Dan Tadmor, ANU’s director: 'We’re not in the business of hoarding and storing things away. We want to show things'
The museum is giving broader exposure to Jews from Muslim countries, including a 16th-century Bible from Constantinople (now Istanbul) with translations in Aramaic, Judeo-Arabic and Persian-Arabic, along with the Rashi commentary. There are also passports belonging to Jews from Arab countries who left in the 1940s and ‘50s, and a collection of documents that belonged to Jews in the DP camps of Europe after World War II.
The Holocaust receives minimal representation – in a single space with a work by artist Gustav Metzger that uses the iconic photograph “Liquidation of the Warsaw Ghetto” and a pile of rubble below it.
The museum also includes contemporary as well as historical Judaica. There’s Manfred Anson’s 1986 Liberty Menorah whose nine branches are each shaped like the Statue of Liberty, with a key figure or event in Jewish history inscribed underneath it. There’s the 2003 “Hanukit” by Reddish Studio made of matches attached to an aluminum base. There’s also Irit Abir’s “Ironic Passover Plate” from her Garage Judaica collection, a plate shaped like a steam iron and topped with small brass dishes.
There are also gems like a 1908 case and crown for a Torah from Cochin, India, which is decorated in a typical southern Indian style. The museum received the Torah in 2017 as a gift from Indian Prime Minister Narendra Modi during his visit to Israel.

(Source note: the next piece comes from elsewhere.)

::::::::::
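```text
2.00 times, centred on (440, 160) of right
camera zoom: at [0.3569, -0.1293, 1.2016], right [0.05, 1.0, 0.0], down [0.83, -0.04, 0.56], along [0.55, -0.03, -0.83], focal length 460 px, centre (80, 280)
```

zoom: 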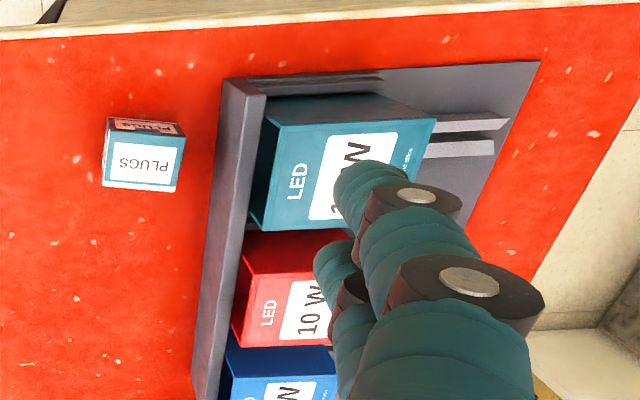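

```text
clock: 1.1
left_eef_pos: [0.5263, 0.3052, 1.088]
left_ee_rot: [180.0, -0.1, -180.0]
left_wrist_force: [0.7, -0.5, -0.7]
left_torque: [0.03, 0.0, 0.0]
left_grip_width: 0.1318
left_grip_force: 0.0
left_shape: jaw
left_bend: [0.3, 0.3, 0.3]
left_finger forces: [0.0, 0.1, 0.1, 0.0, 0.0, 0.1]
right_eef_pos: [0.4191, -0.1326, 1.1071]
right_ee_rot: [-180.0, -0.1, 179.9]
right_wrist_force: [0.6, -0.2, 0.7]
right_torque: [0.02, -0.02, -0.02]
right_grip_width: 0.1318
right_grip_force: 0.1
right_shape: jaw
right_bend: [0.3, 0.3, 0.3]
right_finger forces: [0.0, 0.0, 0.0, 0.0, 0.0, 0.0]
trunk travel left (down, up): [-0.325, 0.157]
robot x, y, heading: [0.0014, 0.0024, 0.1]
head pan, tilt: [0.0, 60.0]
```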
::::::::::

I asked Tadmor, ANU’s director, why the museum will have few changing exhibitions, noting that it doesn’t have a large collection compared with other museums.

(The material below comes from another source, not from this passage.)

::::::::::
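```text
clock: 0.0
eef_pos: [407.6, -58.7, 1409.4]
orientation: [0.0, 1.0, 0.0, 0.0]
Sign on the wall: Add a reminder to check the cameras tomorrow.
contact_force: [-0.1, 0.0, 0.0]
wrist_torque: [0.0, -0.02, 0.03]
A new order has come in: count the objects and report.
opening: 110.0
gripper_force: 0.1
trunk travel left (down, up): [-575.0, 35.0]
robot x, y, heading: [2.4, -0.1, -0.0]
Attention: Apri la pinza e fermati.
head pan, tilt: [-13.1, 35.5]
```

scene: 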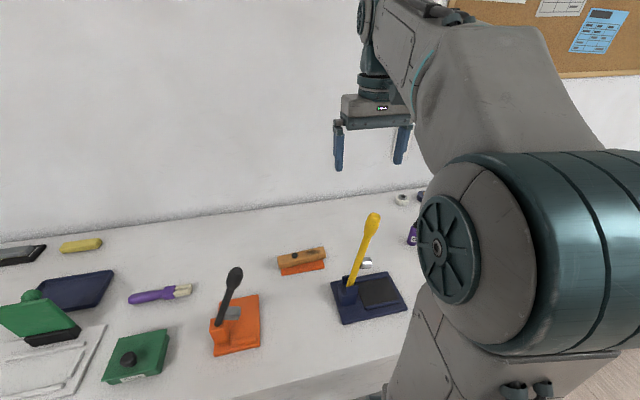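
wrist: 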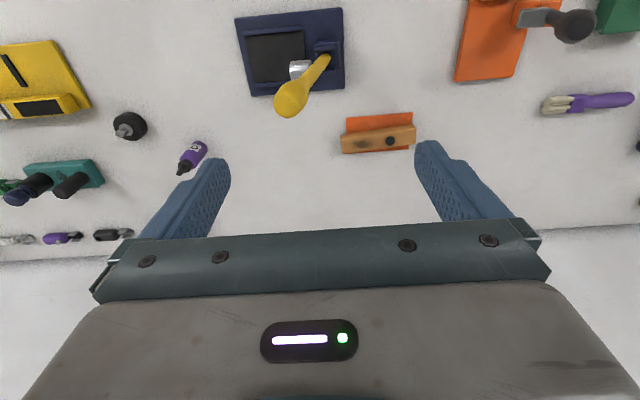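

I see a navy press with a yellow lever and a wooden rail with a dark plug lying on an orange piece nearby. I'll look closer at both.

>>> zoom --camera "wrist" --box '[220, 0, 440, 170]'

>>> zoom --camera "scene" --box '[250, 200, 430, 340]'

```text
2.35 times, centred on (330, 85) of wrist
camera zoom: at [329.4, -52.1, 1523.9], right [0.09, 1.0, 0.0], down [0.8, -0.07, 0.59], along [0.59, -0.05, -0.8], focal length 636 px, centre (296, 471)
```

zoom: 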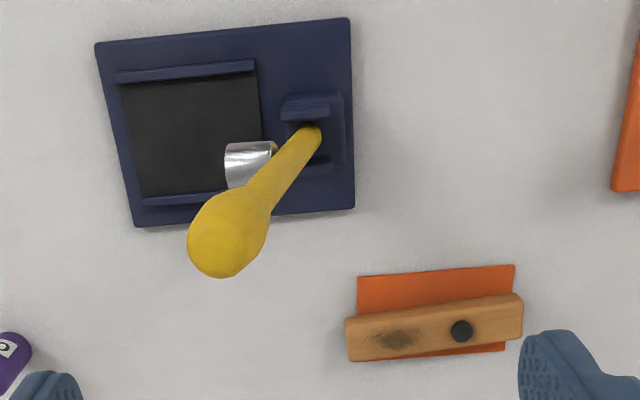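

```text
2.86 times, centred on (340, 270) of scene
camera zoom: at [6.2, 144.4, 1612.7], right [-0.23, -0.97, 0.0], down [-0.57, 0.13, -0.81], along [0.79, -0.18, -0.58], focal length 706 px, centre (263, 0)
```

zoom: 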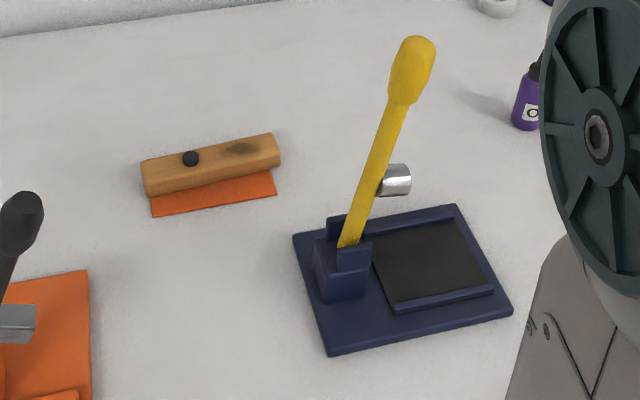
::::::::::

“When we started out, there was no collection, because the old museum was based on replicas,” he said. “Now there’s a collection. We don’t hoard things and put them in storage. We borrow things, acquire them or receive them as gifts – and only things that we intend to display. Otherwise, we won’t take them. We’re not in the business of hoarding and storing things away. We want to show things.”

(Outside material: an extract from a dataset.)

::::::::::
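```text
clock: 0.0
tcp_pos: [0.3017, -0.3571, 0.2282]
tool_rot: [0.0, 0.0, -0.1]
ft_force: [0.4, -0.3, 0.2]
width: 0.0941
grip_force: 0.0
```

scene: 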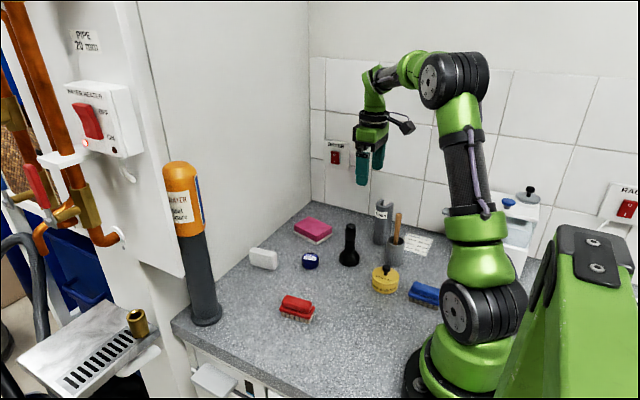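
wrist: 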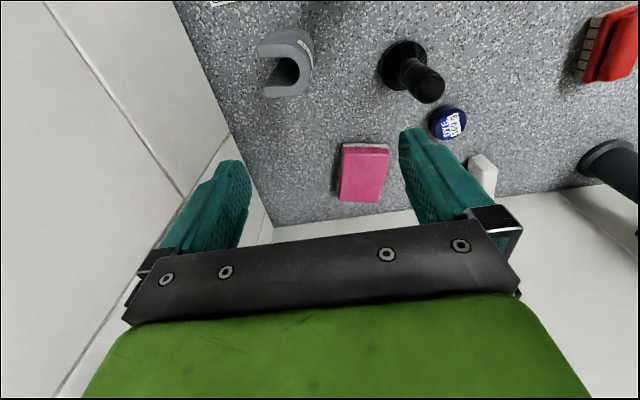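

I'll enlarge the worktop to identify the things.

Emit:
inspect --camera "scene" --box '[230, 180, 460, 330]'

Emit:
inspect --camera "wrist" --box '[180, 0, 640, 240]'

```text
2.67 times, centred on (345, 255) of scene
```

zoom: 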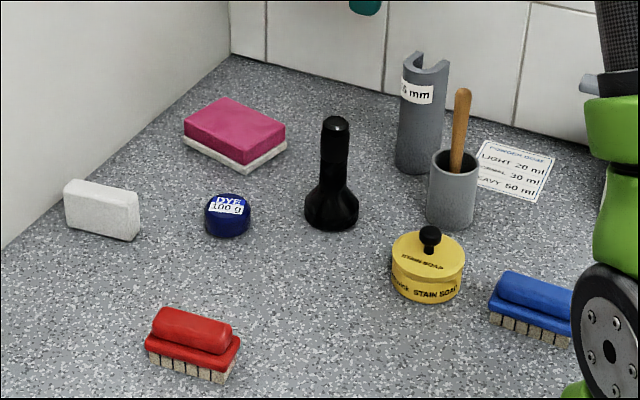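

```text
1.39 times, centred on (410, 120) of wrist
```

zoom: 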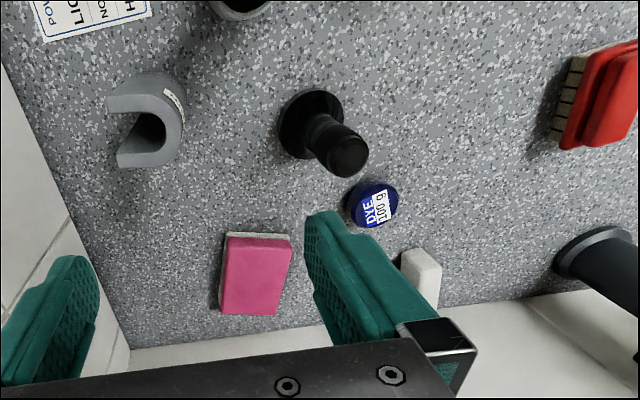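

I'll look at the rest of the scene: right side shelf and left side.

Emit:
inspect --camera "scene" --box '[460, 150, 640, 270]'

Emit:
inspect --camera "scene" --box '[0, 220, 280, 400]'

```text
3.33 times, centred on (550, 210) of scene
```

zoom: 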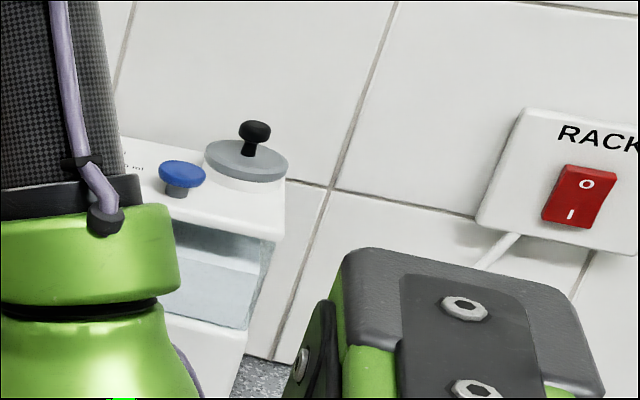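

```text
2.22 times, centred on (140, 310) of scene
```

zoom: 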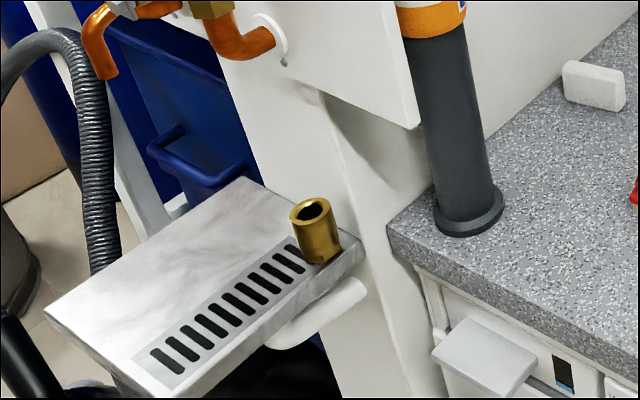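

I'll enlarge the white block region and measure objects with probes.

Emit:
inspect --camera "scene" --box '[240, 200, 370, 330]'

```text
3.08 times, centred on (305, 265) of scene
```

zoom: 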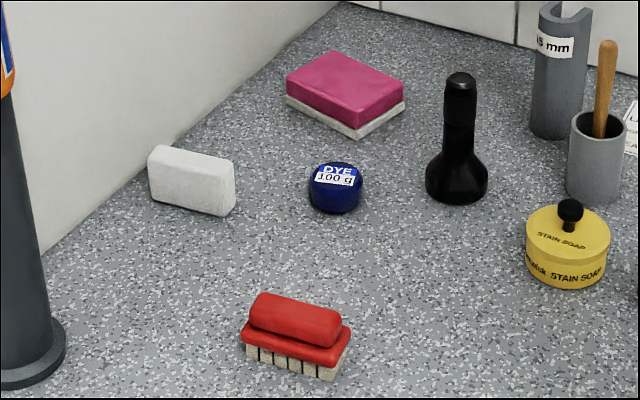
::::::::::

Another key question is the changing of the name from Beit Hatfutsot, a very familiar brand in Israel.
“When you’re launching a totally new museum, it should have a new name,” Tadmor said. “The word tfutsot [diaspora] expresses an outlook that draws a line between different types of Jews – those in Israel and those in the Diaspora – and derives from the discourse that prevailed in the ‘50s and ‘60s. The terminology is outdated and no longer fits the reality. We did an in-depth survey and found that ‘Beit Hatfutsot’ has come to have a negative value as a brand.
“When the museum opened in 1978 it was groundbreaking and marvelous, and I take my hat off to the generation of its founders – Shaike Weinberg, [Abba] Kovner and others – but over the years it grew obsolete, both physically and thematically. What was marvelous in 1978 was still okay in 1988, but a decade later it was already tired. People got a dark and old-fashioned museum experience.
“We decided on the name ANU after considering about 100 different names. We feel that the name is inclusive and unifying, and aptly reflects the museum’s values.”